>> Start

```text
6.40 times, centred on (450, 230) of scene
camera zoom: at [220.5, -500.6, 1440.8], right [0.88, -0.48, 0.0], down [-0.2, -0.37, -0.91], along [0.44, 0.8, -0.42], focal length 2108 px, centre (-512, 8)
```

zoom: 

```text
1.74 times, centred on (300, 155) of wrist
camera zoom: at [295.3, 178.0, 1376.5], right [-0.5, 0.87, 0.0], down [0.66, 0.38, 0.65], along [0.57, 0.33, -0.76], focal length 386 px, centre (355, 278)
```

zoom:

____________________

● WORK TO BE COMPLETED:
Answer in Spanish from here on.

>> End

● WORK TO BE COMPLETED:
Examine the listing and say how many of its lines contain the string "length". Give the number alone.

● FINAL RESULT:
2